В октябре 1944 года Советская Армия вошла в Сремские Карловцы, а в январе следующего года Шульгина препроводили в Москву и судили за тридцатилетнюю (1907–1937) антикоммунистическую деятельность.
— Ну это «дела минувших дней», — сказал прокурор, и Шульгина приговорили к двадцати пяти годам тюремного заключения, хотя он надеялся на десятилетнюю давность.
Шульгин был освобожден в 1956 году вместе с многими другими, препровожден в инвалидный дом в Гороховце, а потом поселен во Владимире.
Ему повезло, что в верхах нашлись люди, пожелавшие использовать его известность в эмигрантских кругах и большой литературный дар. Его возили в Москву и Киев. Он увидел могучую державу, еще не впавшую в период застоя, но уже чреватую им. И смысл его новых писаний был понят так:
Мы, монархисты, мечтали о сильной России, коммунисты ее создали — слава коммунистам! Есть еще русские эмигранты, занимающиеся «холодной войной» — и мечтающие о «горячей». Теперь в России никого к стенке не ставят, тут нет ни единого человека, который хотел бы войны, а все, кроме опасности атомной войны, — пустяки. «Свергать Советскую власть не надо» — великодушно говорил он эмигрантам, доживавшим свой век в различных уголках Европы и Америки. Хвалил все, что видел вокруг, с наслаждением человека, долго не видевшего воли. Откровенно и благодарно льстил Хрущеву, но не удержался от такого пассажа:
«…мы смотрели балет. Балет этот очень занятный, в него вложена мысль. Представлено, как добродетельная кукуруза борется со скверными сорняками. В смысле хореографическом интересно применение топота для изображения гнева…»
Шпилька, она и есть шпилька. Она прошла цензуру незамеченной. Сохранить нечто шульгинское ему позволили лишь в одном заявлении: «Я — мистик.

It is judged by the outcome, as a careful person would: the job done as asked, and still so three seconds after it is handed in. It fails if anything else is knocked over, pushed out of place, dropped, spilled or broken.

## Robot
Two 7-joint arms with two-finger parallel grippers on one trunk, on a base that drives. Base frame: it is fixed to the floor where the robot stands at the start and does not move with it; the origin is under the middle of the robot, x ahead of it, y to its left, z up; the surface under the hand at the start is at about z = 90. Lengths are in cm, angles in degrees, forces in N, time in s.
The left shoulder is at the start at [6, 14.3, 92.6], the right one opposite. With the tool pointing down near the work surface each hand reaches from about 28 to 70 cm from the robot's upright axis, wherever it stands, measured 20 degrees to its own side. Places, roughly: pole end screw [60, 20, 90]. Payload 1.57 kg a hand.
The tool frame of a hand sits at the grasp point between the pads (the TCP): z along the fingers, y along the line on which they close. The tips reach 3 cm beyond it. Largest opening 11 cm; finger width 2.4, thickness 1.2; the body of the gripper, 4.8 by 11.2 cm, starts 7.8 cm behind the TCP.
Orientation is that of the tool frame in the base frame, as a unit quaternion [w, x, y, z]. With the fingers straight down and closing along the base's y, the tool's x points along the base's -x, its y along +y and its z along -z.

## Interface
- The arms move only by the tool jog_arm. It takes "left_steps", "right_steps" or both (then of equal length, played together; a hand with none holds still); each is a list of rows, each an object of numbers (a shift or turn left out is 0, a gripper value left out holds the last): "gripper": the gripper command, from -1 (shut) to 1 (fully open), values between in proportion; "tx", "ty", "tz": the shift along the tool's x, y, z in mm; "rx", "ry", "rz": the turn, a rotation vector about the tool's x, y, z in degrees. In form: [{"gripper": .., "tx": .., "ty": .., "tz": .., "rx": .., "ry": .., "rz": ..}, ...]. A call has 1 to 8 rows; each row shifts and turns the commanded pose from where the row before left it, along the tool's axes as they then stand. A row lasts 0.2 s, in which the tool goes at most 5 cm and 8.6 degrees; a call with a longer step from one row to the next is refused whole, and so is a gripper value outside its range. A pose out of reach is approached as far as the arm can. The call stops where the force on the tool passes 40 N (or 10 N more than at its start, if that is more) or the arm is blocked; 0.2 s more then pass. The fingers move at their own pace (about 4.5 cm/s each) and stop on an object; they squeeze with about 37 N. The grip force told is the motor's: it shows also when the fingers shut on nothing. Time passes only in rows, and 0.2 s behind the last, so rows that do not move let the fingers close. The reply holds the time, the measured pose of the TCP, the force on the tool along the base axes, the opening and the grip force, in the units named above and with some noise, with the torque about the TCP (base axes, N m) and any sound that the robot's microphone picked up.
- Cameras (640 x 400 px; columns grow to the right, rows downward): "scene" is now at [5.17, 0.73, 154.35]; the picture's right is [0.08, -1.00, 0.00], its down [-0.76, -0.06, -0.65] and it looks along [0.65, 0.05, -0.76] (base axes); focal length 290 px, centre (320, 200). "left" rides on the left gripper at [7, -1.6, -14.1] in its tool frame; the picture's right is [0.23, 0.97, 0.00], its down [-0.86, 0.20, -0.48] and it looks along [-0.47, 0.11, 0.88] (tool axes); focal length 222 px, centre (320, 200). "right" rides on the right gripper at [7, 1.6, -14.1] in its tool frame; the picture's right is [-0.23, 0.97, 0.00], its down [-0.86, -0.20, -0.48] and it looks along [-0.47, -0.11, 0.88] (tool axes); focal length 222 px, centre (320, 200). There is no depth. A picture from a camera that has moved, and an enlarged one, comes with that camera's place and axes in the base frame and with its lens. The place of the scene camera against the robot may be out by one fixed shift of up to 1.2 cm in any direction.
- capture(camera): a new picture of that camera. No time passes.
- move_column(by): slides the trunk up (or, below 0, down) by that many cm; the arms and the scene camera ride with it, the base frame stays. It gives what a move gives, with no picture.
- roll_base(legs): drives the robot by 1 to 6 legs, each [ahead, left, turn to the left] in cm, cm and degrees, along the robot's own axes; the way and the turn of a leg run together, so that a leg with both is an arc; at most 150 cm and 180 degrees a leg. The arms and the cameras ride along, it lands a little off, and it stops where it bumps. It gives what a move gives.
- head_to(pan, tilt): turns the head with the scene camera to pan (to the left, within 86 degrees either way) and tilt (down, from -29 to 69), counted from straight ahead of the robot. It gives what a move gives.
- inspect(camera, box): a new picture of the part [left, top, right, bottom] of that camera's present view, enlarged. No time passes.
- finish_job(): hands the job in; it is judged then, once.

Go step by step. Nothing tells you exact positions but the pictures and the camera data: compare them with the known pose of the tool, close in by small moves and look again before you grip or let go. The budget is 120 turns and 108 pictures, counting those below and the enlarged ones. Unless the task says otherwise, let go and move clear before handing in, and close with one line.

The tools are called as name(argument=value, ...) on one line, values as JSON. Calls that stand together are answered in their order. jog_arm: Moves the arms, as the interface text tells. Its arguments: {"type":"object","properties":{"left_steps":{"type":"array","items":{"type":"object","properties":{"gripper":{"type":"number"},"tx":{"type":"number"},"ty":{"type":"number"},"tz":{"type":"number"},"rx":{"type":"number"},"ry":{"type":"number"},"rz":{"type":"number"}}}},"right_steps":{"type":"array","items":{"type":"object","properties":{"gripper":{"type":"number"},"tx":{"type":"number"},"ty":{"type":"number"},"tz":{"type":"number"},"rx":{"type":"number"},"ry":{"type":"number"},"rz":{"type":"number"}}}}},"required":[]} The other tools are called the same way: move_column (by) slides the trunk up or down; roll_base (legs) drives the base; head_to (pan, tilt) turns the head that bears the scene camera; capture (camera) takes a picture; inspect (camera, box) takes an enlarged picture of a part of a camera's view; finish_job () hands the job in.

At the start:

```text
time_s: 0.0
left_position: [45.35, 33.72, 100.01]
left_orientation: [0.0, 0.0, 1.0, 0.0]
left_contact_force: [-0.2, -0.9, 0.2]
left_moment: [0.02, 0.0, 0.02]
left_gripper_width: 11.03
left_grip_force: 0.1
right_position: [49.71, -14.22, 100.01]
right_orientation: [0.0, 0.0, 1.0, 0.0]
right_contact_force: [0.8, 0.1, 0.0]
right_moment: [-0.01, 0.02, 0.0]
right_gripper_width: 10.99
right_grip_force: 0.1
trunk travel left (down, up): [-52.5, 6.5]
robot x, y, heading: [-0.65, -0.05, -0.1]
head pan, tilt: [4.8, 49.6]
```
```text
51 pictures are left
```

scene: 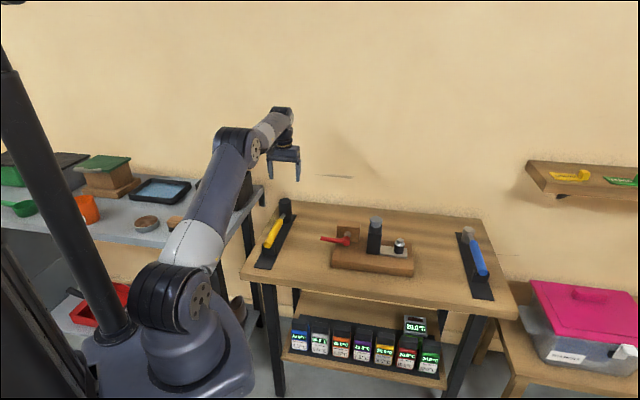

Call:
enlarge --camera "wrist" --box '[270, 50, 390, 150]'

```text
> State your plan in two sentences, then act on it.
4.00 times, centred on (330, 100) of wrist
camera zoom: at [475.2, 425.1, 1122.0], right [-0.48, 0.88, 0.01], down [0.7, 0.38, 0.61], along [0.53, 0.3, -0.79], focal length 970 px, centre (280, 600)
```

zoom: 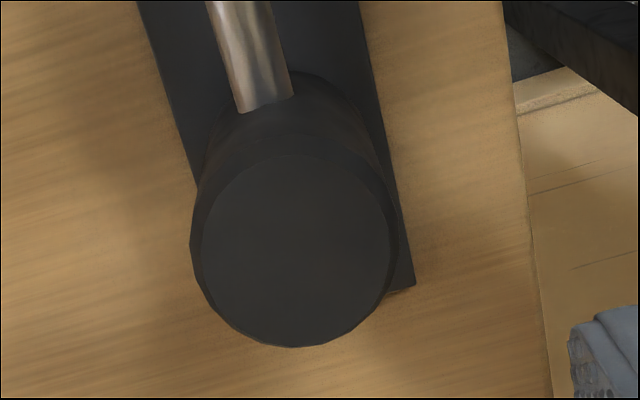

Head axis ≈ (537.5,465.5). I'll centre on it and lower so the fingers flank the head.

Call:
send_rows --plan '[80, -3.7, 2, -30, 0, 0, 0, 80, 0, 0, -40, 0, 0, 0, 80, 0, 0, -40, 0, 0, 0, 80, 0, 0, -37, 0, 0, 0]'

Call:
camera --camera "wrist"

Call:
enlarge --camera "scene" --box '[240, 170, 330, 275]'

Мистицизм плохо совместим с материализмом». У этих слов будет продолжение…
И позволили еще сказать откровенно (без чего Шульгин не был бы Шульгиным), что кругом дефицит и очереди, но их обещают очень скоро ликвидировать, что существует «бисова теснота» жилищная, однако «говорят, что через 15 лет будет 15 квадратных метров жилплощади на душу населения». (Напоминаю, что на дворе
был год 1959.)
Но не позволили ему сказать еще больше, что, однако, осталось в рукописях. Когда-нибудь я вернусь к тому, что увидел и что вспомнил Шульгин в двух столицах — Москве и Киеве в 1959 году, как и ко всей жизни его после 1927 года, исполненной приключений и невероятных совпадений…
Довелось ему побывать и в третьей столице, в Ленинграде, где снимался фильм «Дни», переименованный и показанный как «Перед судом истории». В нем тоже были упомянуты «Три столицы». Скажу только об этих кадрах.
Актер, игравший историка-марксиста, спрашивал его о белых, и Шульгин отвечал, что они разбазарили себя в распрях, как партийных, так и личных. Великая миссия превратилась в житейскую свару. Это была война всех против всех. Не было ни программы, ни вождя, которые преградили бы путь мировому шествию коммунизма.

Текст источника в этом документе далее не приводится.